In Russia I picked up the prevailing view that Hillary is out to get Russia and I heard her views described as “crazy” more than once.

In China the word “crazy” came up again, but in this context: “If America is crazy enough to elect Trump, then he will be such a disaster that it will give China just the jump it needs to overtake America as the No. 1 economy in the world.”

I talked with Russians and Chinese who think Hillary is a more qualified and a more stable force for the world, though the former First Lady, U.S. Senator and Secretary of State was not as well-known as the television star with “charisma.”

For Democratic charisma, the words “President Obama” routinely got a rise out of Chinese middle school and high school students this summer at the Little London English School, where I was the lead teacher on a team of 10 foreign teachers organizing summer camps in Hohhot, the capital of Inner Mongolia.

For Kremlin charisma, the Chinese have dubbed Russia’s leader “Putin the Great,” and book sales of “Putin Biography: He is Born for Russia” have soared to a Top 10 nonfiction bestseller list.

The internet meme of Obama and Putin exchanging a “Doctor Zhivago” cold stare at the G20 summit in China reminded me of why I spend my free time in either Russia or China.
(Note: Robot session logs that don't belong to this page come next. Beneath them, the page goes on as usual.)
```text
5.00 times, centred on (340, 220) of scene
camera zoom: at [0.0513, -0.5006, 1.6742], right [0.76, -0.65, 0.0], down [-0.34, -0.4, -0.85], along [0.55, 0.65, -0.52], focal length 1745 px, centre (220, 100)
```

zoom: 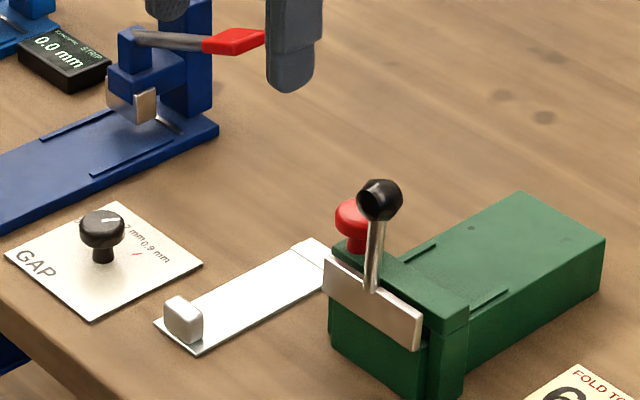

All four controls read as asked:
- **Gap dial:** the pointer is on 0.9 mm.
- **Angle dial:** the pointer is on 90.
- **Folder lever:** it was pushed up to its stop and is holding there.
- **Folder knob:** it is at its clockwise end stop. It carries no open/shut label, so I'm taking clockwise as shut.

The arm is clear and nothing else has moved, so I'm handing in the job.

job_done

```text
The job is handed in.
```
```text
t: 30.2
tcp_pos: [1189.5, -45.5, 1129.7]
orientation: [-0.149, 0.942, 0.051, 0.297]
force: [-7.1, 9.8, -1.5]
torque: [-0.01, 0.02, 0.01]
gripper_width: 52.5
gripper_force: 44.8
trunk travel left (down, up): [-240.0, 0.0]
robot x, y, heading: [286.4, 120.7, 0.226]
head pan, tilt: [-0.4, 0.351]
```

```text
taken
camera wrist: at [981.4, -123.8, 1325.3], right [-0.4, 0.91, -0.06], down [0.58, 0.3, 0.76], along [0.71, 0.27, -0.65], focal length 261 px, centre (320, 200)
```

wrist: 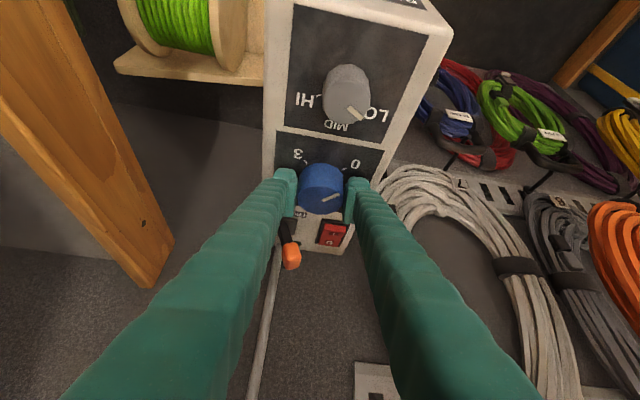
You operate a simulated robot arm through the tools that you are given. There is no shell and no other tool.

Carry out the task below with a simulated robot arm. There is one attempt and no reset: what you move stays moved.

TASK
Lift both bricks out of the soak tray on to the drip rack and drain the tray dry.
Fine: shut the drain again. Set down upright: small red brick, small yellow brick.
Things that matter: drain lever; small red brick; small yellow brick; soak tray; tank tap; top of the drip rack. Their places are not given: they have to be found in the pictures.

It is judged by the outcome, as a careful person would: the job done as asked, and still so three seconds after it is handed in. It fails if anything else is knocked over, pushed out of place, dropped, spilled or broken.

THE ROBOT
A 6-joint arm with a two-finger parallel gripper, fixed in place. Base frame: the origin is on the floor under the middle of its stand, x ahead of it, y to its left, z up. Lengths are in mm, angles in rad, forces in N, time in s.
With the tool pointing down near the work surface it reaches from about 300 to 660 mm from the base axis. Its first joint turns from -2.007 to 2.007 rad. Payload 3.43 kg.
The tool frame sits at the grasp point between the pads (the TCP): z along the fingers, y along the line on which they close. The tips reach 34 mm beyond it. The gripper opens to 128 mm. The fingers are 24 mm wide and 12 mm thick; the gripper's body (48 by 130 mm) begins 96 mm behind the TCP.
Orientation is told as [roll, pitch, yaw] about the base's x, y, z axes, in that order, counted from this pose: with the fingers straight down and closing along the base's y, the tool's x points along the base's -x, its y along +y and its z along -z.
I believe their connections and relationships with the U.S. will define the century.

In conversations with my Russian friends, the old adage on the campaign trail that “it’s better to be strong and wrong than weak and right” came up in the context of Putin’s 83 percent approval rating in Russia.

The figure was as intriguing as the gossip about his mystery girlfriend’s ties to Trump’s daughter, a behind-the-scenes drama fitting with the Russian penchant for duplicity.

In a world playing chess, please don’t get caught up in a silly game of checkers. Question more, or at least question as much as the Russians and the Chinese who are watching the U.S. presidential election. Tune in, America; don’t tune out. And remember, the world is watching you.